— Start of DATASET SECTION —
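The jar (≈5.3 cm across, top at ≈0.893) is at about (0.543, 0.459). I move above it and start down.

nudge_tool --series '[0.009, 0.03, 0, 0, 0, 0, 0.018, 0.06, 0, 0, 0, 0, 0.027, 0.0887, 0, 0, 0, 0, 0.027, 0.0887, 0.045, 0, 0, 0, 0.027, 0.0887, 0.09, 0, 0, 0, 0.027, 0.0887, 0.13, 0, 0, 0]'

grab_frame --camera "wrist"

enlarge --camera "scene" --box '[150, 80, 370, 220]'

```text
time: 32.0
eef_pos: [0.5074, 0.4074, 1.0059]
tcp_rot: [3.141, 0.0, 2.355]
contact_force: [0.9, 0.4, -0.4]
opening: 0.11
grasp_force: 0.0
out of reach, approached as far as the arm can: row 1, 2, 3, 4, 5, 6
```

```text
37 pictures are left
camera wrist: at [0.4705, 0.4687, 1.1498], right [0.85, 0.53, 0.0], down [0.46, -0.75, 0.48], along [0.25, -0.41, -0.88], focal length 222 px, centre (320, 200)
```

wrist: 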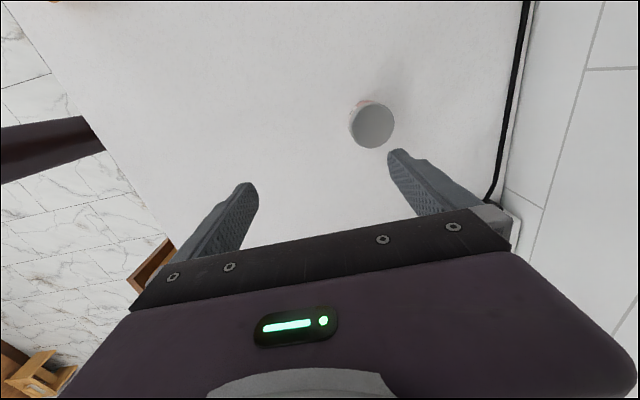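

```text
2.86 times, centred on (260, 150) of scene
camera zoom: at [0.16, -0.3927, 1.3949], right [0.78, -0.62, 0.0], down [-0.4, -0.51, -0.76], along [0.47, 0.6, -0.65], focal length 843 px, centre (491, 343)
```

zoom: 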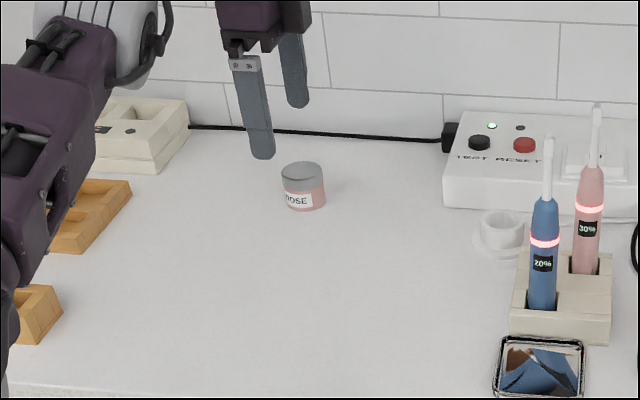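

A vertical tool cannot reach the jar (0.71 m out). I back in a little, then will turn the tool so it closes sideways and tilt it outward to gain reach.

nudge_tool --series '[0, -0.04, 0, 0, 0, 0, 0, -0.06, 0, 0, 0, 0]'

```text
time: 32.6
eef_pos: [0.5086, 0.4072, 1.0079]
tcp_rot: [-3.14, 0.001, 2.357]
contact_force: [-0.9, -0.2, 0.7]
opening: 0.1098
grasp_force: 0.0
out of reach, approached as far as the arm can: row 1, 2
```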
— End of DATASET SECTION —
EXERCISE INSTRUCTIONS >>
A: Transcribe the excerpted text beginning at "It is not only". Stop after "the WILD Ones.".
B: Could you carry on with the excerpted text from where it ends?
— Start of EXCERPTED TEXT —
Ranger Steve Mueller

By Ranger Steve Mueller

 

Various bee species have adaptations that serve them well for gathering pollen and nectar from various plants that serve our needs. Most people know something about the honeybees that are important to our agriculture industry. Native bees are also vitally important to nature niche plant and animal communities. The term native bees is used to specify species native to the Great Lakes region and our continent as opposed to the non-native honey bees that were brought to North America to aid agriculture.

It is not only the honeybee that is facing survival challenges. The economic value of bees is worth billions of dollars. They are insects important to our health, wealth, and survival. Native bees have declined for many reasons. They have fascinating life histories and are beautiful insects. Some are fuzzy with yellow, red, and black “hairs” covering their bodies. Others have a bright green exoskeleton or more obscure black bodies.

Look closely at what is visiting flowers in gardens or wild patches in yards. Don’t miss the pageant of activity right outside your home. Come learn about native bees at a free presentation hosted by the WILD Ones.

The River City WILD Ones is a native plant group that offers field trips and programs encouraging people to landscape yards with native plants that strengthen and maintain the health and wealth of the local landscape around our homes, neighborhoods, and community. To celebrate the organizations tenth year, they are hosting a community event for free on September 18, 2017 at 7 p.m. in the Calvin College Fine Arts Center, 1795 Knollcrest Circle SE, Grand Rapids, MI 49546. Park in Lot 9, 10, or 11. Enter off the East Beltline near the pedestrian overpass walkway. The Fine Arts Center is east of the E. Beltline.
— End of EXCERPTED TEXT —
SOLVED TASKS >>
A:
It is not only the honeybee that is facing survival challenges. The economic value of bees is worth billions of dollars. They are insects important to our health, wealth, and survival. Native bees have declined for many reasons. They have fascinating life histories and are beautiful insects. Some are fuzzy with yellow, red, and black “hairs” covering their bodies. Others have a bright green exoskeleton or more obscure black bodies.

Look closely at what is visiting flowers in gardens or wild patches in yards. Don’t miss the pageant of activity right outside your home. Come learn about native bees at a free presentation hosted by the WILD Ones.

B:
WILD Ones write: The keynote speaker is Minnesotan Heather Holm a horticulturist and biologist, as well as a writer, designer, and publisher. In addition to taking part in native bee research projects, she informs and educates audiences nationwide, through her writing and many presentations, about the fascinating world of native bees and the native plants that support them. In her most recent research project, she assisted University of Minnesota Extension faculty in a two-year study to determine the types of native bees present in cultivated blueberry farms in Minnesota and Wisconsin. The study included developing customized plans to enhance and expand both forage crops and nesting sites for bees within the farms.

Heather has written for Houzz, a social media website, about pollinators, beneficial insects, and native plants. Her first book, Pollinators of Native Plants, published in 2014, established her as a knowledgeable resource on the subject of the interactions between native bees and native plants. Her new book is titled Bees: An Identification and Native Plant Forage Guide. Both books will available for purchase at the event. 

WILD Ones invites the public to attend and would like people to register at the website: https://rcwo-10th-anniversary.eventbrite.com before attending.

Please beeline to the event. It will be enjoyable meeting and visiting with nature niche readers. To make it easy to find me, I will be wearing my ranger uniform.

Natural history questions or topic suggestions can be directed to Ranger Steve (Mueller) at odybrook@chartermi.net – Ody Brook Nature Sanctuary, 13010 Northland Dr. Cedar Springs, MI 49319 or call 616-696-1753.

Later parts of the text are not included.